For secure erasing of a disk, you need to wipe everything---not just specific files. If you don't want to use something like DBAN, then you can do it manually with dd**. Regardless of the method, it takes time.....
**"Secure wiping" is nothing more than multiple passes using combination of random data, zeros, etc. I'm no expert, but it's hard to imagine anyone easily recovering data after 2 passes: random, then all zeros.
Software like DBAN wipes your drive(s) at the bit level. Not just files or directories. It wipes out EVERYTHING. Boot sector. FAT. Etc. If there is a faster way to kill all the bits on your drives, please let us know. Start it on your computers and let it run overnight.
Just for the knowledge what is the complete to wipe hard disk through dd.
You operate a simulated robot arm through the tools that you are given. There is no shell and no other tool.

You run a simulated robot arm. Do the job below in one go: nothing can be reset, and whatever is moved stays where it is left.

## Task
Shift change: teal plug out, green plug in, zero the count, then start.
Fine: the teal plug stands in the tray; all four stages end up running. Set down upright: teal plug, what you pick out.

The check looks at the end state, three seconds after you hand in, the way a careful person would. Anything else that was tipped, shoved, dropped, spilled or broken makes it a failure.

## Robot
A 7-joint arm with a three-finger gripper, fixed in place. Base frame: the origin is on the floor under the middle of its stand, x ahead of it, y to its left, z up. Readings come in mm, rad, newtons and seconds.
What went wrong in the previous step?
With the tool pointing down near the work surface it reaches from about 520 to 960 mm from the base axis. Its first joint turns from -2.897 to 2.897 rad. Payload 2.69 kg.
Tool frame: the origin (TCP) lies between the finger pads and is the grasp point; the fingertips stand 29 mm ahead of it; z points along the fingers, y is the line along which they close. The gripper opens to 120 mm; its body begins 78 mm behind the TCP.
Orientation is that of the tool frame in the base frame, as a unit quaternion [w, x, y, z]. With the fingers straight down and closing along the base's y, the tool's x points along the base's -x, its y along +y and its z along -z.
dd if=/dev/zero of=[device]
Where device can be /dev/sda, /dev/hda, etc. If you think overwriting with random data is more secure than zeroing, you can do
dd if=/dev/urandom of=[device]
You might be able to speed it up by adding the parameter bs=1G (read/write 1GiB blocks at a time), I'm not sure. The command shred [device] effectively does many of the above random overwrites, followed optionally by an overwrite with zeroes. This may be overkill though from what I've heard elsewhere.
Don't really see the need for DBAN et al when dd is so simple and comes with every linux distro, but maybe the others have some advantages I don't know about.